(begin)

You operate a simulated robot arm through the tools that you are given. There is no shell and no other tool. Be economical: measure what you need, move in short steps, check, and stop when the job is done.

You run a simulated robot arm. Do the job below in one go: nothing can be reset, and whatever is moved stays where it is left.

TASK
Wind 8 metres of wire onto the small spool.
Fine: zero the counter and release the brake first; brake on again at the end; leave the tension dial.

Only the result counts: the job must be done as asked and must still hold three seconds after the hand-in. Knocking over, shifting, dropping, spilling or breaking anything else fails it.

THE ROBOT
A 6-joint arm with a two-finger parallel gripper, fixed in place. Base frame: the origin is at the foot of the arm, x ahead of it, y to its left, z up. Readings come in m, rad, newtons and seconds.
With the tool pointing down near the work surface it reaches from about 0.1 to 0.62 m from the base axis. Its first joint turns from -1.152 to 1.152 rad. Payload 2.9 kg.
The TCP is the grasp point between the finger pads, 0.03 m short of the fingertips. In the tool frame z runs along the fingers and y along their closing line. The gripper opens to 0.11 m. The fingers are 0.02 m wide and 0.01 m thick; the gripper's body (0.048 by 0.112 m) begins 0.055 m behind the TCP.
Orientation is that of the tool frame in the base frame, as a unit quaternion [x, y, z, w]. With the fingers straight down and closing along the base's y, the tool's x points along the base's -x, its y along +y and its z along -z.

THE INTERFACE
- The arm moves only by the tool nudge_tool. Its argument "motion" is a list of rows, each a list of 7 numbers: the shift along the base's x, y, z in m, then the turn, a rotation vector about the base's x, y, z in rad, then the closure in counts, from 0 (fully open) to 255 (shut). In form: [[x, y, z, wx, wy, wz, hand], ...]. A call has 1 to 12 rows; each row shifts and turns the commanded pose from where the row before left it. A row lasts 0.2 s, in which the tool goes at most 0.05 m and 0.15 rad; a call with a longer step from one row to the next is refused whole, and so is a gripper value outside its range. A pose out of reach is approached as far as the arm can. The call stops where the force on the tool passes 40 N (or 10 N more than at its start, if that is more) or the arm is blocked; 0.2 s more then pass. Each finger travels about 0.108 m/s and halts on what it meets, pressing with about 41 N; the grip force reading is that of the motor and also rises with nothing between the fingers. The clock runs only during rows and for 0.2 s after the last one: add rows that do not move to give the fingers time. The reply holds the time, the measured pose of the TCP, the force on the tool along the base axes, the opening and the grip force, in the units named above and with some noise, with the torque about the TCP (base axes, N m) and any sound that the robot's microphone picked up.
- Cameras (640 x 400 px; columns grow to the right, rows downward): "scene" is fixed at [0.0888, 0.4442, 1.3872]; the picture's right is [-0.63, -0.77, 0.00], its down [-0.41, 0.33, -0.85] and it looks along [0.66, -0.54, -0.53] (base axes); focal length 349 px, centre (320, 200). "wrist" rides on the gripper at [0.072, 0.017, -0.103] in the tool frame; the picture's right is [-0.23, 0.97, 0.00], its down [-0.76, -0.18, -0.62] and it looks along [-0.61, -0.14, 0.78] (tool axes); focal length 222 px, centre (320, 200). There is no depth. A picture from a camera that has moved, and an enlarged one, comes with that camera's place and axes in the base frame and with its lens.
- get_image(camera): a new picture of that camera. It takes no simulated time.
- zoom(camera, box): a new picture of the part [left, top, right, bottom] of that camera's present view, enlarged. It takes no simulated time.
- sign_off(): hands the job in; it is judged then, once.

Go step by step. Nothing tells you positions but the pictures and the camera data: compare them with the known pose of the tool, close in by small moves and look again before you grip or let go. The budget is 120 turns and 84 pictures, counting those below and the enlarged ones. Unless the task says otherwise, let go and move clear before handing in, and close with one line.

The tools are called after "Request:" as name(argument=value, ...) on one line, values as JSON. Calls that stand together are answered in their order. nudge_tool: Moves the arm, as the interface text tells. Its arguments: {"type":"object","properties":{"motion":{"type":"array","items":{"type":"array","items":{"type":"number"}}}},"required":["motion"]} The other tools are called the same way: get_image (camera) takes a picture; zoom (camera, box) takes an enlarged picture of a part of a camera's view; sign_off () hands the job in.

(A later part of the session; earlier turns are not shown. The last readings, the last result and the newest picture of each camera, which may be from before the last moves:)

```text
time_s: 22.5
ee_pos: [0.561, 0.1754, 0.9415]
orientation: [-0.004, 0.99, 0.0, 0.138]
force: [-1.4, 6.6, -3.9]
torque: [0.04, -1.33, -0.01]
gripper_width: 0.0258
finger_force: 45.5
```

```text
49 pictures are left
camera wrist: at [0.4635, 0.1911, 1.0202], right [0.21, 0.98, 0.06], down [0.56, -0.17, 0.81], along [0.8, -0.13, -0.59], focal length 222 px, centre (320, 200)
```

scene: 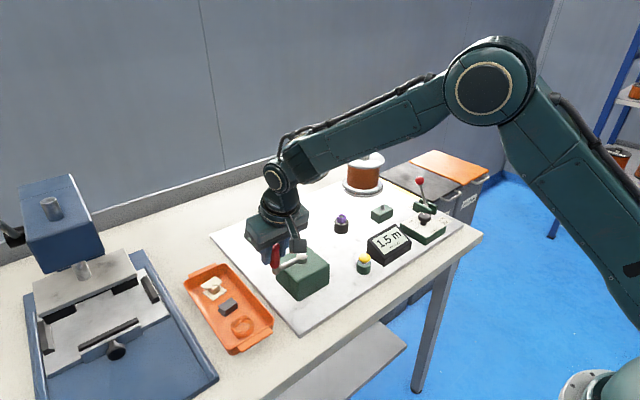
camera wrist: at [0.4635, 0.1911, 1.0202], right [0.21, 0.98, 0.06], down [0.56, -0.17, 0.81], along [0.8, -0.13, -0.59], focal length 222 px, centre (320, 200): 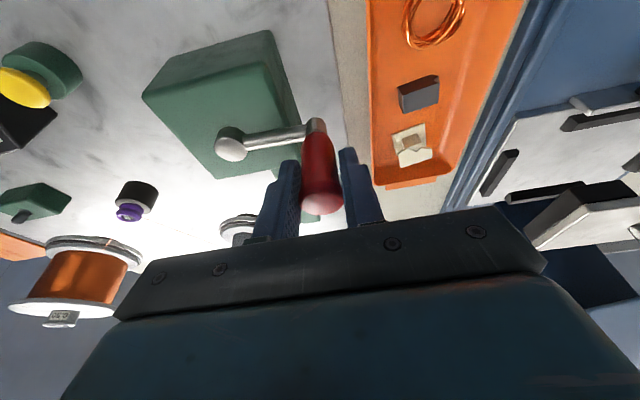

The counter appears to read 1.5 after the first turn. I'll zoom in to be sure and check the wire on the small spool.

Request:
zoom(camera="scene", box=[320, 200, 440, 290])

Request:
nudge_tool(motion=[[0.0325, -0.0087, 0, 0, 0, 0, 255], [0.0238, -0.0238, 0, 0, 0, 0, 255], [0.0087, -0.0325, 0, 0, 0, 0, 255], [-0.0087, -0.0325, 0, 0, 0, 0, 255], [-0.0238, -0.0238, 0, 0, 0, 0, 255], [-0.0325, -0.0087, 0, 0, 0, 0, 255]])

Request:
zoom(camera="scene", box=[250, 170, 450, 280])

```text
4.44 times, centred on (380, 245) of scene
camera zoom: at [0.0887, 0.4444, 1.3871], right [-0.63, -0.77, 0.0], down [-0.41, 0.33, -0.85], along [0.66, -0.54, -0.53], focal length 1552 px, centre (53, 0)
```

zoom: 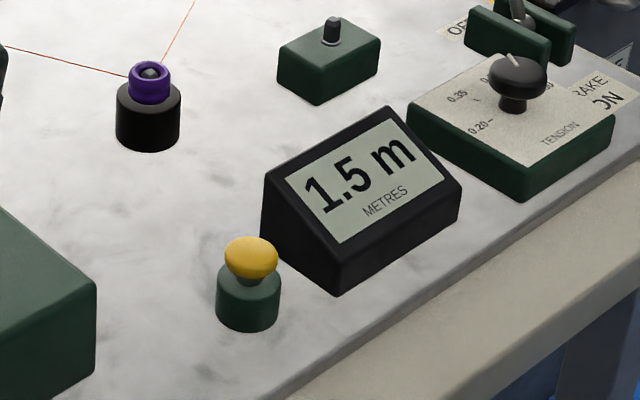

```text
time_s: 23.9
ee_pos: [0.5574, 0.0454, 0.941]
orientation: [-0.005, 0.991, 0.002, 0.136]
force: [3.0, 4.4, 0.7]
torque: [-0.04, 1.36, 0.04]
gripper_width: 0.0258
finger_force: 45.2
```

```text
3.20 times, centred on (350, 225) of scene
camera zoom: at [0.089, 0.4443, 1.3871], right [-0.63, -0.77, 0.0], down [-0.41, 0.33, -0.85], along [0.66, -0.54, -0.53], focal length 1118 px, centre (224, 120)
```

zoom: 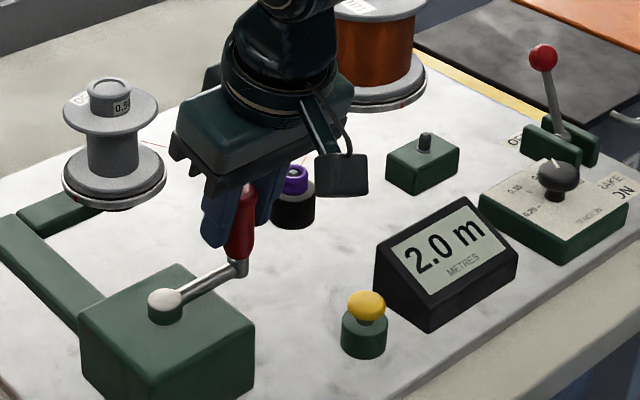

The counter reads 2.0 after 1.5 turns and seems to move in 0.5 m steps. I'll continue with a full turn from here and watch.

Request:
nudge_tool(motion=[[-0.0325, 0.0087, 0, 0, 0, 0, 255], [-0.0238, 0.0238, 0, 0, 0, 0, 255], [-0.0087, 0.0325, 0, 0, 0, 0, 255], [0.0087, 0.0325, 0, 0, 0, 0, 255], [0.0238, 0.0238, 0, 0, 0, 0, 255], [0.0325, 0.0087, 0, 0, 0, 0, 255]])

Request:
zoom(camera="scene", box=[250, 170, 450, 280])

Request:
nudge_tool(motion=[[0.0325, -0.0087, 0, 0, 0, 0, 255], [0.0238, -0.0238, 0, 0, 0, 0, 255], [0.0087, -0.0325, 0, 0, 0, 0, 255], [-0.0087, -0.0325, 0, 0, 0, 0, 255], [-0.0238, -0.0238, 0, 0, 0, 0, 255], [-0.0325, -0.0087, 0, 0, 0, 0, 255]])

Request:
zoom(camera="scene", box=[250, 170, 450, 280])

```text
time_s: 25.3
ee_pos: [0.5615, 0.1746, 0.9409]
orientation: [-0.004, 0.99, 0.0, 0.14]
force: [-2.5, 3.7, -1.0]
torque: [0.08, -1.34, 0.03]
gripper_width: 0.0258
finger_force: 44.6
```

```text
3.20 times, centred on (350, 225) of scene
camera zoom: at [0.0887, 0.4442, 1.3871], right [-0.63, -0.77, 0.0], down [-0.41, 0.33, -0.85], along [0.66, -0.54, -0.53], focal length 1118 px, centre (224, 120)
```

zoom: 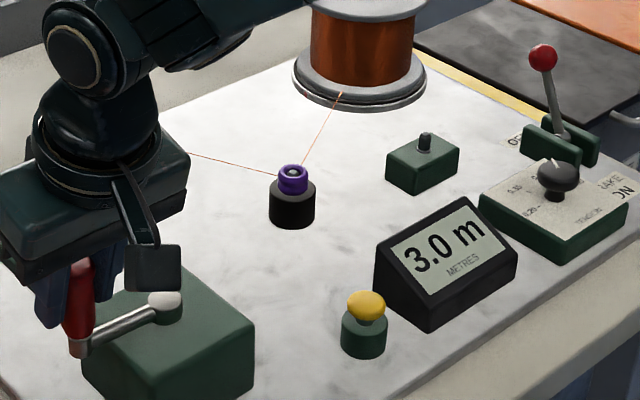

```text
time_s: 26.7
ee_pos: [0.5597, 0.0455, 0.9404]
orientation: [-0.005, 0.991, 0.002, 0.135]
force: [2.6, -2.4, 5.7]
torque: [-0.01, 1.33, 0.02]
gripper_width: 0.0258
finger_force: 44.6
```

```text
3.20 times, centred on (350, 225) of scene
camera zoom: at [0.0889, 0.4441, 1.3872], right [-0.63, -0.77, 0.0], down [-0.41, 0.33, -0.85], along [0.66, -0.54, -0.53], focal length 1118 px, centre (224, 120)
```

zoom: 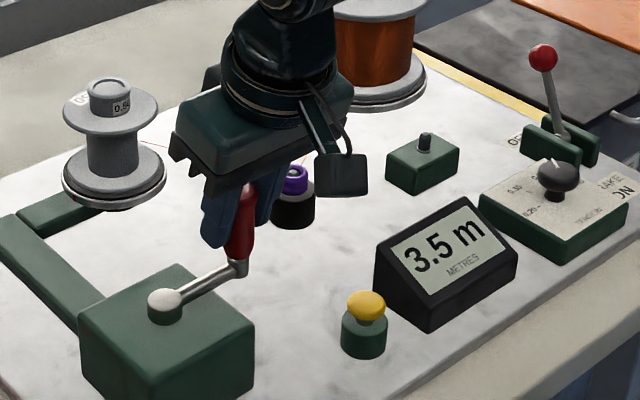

(end)

_Document extract_
(begin)

研究課題
基盤研究(C)
重力衛星GRACEの観測データから全球重力場を復元する手法を開発した。本手法では、まず、GPS測位による精度軌道暦を用い衛星搭載加速度計の3軸成分の較正パラメータを決定する。つぎに、較正された加速度計データ、双子衛星間距離変化率データと衛星姿勢データから、力学モデルによる軌道積分法により全球の重力場を球面調和係数表現で決定する。その際、大気と海洋の質量再配分に伴う重力場の短周期変動によるエイリアシングを低減するため、全球大気質量分布モデルとけ傾圧応答を仮定した海洋質量変動モデルを導入する。開発された手法を2005年のGRACE観測データに適用し、全球の月平均重力場を決定した。さらに、得られた月平均場から年平均重力場モデルモデルを求め、これを基盤とし、北西太平洋域の陸・海上重力データと人工衛星アルチメトリーによる海域重力場モデルとを統合して、地域的重力場とジオイドの精度モデルを構築した。統合においては、二次元半離散化ウェーブレット手法を用い、それぞれの品質に応じ、異種重力情報を空間波長別に統合する手法を開発した。構築されたジオイド・モデルは、GPS/水準法による日本列島のジオイド高データとの比較から、従来のモデルに含まれた長波長の系統誤差が除去され、品質が大幅に改善されていることが示された。また、離島等の験潮場における平均海面位とジオイド・モデルとの較差が、日本海、南西諸島や伊豆諸島域の海面力学高の違いをよく反映していることが明らかとなった。この較差は海洋観測による海面力学高分布とよく一致しており、得られたジオイド・モデルが海域で約10cmの精度を有していることが示された。従って、本研究で構築されたジオイド・モデムは、海洋の力学的研究の基準面としての活用が期待される。

(end)

_Stated exercise_
Please copy out the portion of the document extract from "重力衛星GRACEの観測デー" to "面としての活用が期待される。" without changes.

_Full response_
重力衛星GRACEの観測データから全球重力場を復元する手法を開発した。本手法では、まず、GPS測位による精度軌道暦を用い衛星搭載加速度計の3軸成分の較正パラメータを決定する。つぎに、較正された加速度計データ、双子衛星間距離変化率データと衛星姿勢データから、力学モデルによる軌道積分法により全球の重力場を球面調和係数表現で決定する。その際、大気と海洋の質量再配分に伴う重力場の短周期変動によるエイリアシングを低減するため、全球大気質量分布モデルとけ傾圧応答を仮定した海洋質量変動モデルを導入する。開発された手法を2005年のGRACE観測データに適用し、全球の月平均重力場を決定した。さらに、得られた月平均場から年平均重力場モデルモデルを求め、これを基盤とし、北西太平洋域の陸・海上重力データと人工衛星アルチメトリーによる海域重力場モデルとを統合して、地域的重力場とジオイドの精度モデルを構築した。統合においては、二次元半離散化ウェーブレット手法を用い、それぞれの品質に応じ、異種重力情報を空間波長別に統合する手法を開発した。構築されたジオイド・モデルは、GPS/水準法による日本列島のジオイド高データとの比較から、従来のモデルに含まれた長波長の系統誤差が除去され、品質が大幅に改善されていることが示された。また、離島等の験潮場における平均海面位とジオイド・モデルとの較差が、日本海、南西諸島や伊豆諸島域の海面力学高の違いをよく反映していることが明らかとなった。この較差は海洋観測による海面力学高分布とよく一致しており、得られたジオイド・モデルが海域で約10cmの精度を有していることが示された。従って、本研究で構築されたジオイド・モデムは、海洋の力学的研究の基準面としての活用が期待される。